Wilson is critical of Watts' standard procedure of painting from photographs. Watts has rarely visited the campus of a patron; instead he works from photos and, sometimes, written information that, he says, helps him get a feel for the subject. "That makes it hard for him to go beyond the photographic in his interpretation," says Wilson. And some photographers are not thrilled when Watts, in effect, copies their pictures.

Watts brushes off such criticism by waving toward a hallway wall adorned with his works and saying, "This is a graphic example of my presence on earth that will live after me." But he is sensitive to jibes that great artists don't paint from photographs. "What I do is faithful portraiture," he says, "and maybe that's not pure, fine art. But I really don't dig artists who have to explain their work. If it needs an explanation, it doesn't deserve one. The greatest pleasure I get is when someone says, 'By golly, that picture looks just like Utah football feels.' In a photograph, you freeze one second; in art, it's more the essence of the subject's personality. I'm making a comment. I'm rewarded when somebody says yes to the question, 'Did this guy capture that special spark in Frank Broyles?' "

Watts sees Broyles as a solid Mount Rush-more figure; Colorado Coach Chuck Fairbanks as "the penetrating type, like Rodin's The Thinker—he's very mental about the game"; Bear Bryant as someone who exists only from the eyeballs down, because his checkered hat dominates; Joe Paterno as the "gee-whiz type, the little kid whose legs grew too long. You know, you sit in Oswego, working along at a camper manufacturer, and you don't even dream of getting to talk to a Broyles or a Fairbanks. Just thinking about it blows me away. And when you consider it, what is there to painting football players?

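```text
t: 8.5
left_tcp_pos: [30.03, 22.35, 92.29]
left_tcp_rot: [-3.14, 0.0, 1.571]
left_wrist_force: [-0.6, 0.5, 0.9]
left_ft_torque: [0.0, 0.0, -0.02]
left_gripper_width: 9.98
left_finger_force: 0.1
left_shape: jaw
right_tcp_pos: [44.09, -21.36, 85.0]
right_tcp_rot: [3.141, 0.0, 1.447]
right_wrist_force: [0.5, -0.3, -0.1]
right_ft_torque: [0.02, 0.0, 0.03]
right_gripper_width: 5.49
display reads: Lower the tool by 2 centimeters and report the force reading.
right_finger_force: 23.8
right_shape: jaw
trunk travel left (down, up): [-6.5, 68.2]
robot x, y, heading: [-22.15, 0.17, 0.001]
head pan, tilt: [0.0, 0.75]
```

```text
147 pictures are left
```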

All you have to remember is they don't have necks."

Indeed, success may have come Watts' way because he seems so ordinary. His home is 3½ blocks from his office; one of the Watts' two children was born in the hospital across the street from the house; the grocery store is around the corner; the church is a block away; a lot of relatives, including Faye's parents, live nearby.

Every football Saturday, Watts reclines in front of his television set, watching the day's college game—with the sound turned down. That enables him to listen to other games on his matching Zenith Circle of Sound radios. "Maybe I'm not absolutely great," says Watts, "but I'm having fun, getting swamped with work and earning enough money to buy me some Coors beer and Winston cigarettes."

But how good are you, Ted? "Usually my work is better than I expect it to be." But how good is that? "On a scale of one to 10, I'd be an eight or nine. Is that cocky?"

Watts' best friend, Phil Blair, rates his buddy's artistic ability by saying, "I'd put him in the Top 3—in Oswego."